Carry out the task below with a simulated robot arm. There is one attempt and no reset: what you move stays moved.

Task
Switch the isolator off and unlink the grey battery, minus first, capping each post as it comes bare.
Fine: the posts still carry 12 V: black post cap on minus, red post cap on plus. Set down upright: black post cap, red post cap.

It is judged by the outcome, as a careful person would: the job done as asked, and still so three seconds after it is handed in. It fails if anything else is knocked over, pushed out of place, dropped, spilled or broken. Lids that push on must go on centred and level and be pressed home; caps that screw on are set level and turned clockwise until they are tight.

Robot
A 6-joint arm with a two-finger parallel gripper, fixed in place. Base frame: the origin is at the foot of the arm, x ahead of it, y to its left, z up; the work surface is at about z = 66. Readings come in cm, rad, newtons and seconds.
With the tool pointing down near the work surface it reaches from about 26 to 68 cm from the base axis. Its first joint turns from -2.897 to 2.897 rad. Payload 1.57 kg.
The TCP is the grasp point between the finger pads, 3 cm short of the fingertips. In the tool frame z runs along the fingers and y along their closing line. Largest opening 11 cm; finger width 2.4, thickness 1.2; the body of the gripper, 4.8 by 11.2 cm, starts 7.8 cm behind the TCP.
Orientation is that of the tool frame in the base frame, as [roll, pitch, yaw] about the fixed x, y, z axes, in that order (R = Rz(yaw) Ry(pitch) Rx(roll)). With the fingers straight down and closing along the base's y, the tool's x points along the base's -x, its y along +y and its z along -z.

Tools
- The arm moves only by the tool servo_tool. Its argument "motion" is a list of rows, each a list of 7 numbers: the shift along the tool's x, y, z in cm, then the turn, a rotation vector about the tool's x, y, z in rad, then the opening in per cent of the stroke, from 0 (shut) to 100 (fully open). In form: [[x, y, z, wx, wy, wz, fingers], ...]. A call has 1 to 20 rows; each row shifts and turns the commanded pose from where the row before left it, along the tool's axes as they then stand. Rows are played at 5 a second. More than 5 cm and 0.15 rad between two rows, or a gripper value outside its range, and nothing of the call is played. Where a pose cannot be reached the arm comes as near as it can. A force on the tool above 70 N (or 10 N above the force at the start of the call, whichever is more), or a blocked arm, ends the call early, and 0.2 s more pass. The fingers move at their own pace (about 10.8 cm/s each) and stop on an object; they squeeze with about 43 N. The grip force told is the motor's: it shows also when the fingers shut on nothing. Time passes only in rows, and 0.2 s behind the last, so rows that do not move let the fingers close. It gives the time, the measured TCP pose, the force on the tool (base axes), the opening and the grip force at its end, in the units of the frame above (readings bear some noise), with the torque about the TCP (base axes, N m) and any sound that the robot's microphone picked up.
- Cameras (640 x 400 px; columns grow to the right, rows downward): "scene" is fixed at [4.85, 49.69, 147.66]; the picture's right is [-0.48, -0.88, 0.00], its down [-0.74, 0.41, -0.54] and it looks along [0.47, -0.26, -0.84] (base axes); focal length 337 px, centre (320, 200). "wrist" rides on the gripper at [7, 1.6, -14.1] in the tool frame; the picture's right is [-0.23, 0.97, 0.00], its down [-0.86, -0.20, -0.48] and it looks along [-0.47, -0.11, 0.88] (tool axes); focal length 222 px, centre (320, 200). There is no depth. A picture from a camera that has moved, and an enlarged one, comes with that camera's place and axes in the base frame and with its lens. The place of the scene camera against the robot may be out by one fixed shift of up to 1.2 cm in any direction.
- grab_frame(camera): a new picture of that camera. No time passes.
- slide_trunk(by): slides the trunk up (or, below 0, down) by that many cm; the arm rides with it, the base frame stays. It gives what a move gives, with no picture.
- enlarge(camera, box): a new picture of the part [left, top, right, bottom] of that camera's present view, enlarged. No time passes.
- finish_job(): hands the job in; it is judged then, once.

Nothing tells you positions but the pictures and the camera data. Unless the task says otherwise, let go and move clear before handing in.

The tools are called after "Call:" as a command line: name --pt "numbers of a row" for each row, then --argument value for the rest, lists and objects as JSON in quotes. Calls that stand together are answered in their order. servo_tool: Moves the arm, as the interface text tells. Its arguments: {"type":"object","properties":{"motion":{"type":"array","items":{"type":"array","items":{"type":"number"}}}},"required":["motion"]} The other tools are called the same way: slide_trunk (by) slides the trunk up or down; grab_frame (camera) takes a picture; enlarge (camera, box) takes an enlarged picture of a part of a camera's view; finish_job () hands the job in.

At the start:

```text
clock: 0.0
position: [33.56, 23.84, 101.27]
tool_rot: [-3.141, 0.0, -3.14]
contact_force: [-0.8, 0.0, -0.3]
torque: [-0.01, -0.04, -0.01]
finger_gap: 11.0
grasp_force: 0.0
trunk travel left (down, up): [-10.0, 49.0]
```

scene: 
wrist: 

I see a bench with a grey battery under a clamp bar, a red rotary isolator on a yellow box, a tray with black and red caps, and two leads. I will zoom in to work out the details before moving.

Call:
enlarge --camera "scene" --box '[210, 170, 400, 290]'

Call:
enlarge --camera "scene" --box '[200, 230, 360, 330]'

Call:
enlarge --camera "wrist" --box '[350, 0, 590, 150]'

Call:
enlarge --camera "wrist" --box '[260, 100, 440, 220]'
+++
__Exercise details__. Please give an exact restatement of only the lines from the beginning of the material above to the line with "Fine: the posts", inclusive.

__Expected output__.
Carry out the task below with a simulated robot arm. There is one attempt and no reset: what you move stays moved.

Task
Switch the isolator off and unlink the grey battery, minus first, capping each post as it comes bare.
Fine: the posts still carry 12 V: black post cap on minus, red post cap on plus. Set down upright: black post cap, red post cap.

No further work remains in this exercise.